Non-Linear Trans-Planckian Corrections of Spectra due to the Non-trivial Initial States

TL;DR

This paper investigates how non-linear trans-Planckian effects and non-trivial initial states, specifically excited-de Sitter modes, modify the primordial power spectrum during inflation, offering a finite, symmetry-preserving approach that extends previous linear correction models.

Contribution

It introduces a novel method using excited-de Sitter modes and a de Sitter background to compute non-linear trans-Planckian corrections to the inflationary power spectrum, preserving curved space-time symmetry.

Findings

Power spectrum corrections are non-linear and finite.

In the de Sitter limit, corrections reduce to linear forms.

The approach preserves space-time symmetry and extends previous models.

Abstract

Recent Planck results motivated us to use non-Bunch-Davies vacuum.

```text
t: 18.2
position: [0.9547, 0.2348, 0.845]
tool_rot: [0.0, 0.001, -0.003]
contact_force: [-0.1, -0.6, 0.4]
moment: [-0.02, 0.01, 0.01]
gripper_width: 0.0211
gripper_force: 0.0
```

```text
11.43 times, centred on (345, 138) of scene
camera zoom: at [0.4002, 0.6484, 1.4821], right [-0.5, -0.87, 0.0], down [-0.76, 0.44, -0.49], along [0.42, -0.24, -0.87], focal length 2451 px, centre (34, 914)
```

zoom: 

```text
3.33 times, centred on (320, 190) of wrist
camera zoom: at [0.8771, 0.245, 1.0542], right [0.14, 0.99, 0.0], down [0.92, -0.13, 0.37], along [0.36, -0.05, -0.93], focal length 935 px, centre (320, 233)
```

In this paper, we use the excited-de Sitter mode as non-linear initial states during inflation to calculate the corrected spectra of the initial fluctuations of the scalar field. First, we consider the field in de Sitter space-time as background field and for the non-Bunch-Davies mode, we use the perturbation theory to the second order approximation. Also, unlike conventional renormalization method, we offer de Sitter space-time as the background instead Minkowski space-time. This approach preserve the symmetry of curved space-time and stimulate us to use excited mode. By taking into account this alternative mode and the effects of trans-Planckian physics, we calculate the power spectrum in standard approach and Danielsson argument. The calculated power spectrum with this method is finite, corrections of it is non-linear, and in de Sitter limit corrections reduce to linear form that obtained from several previous conventional methods.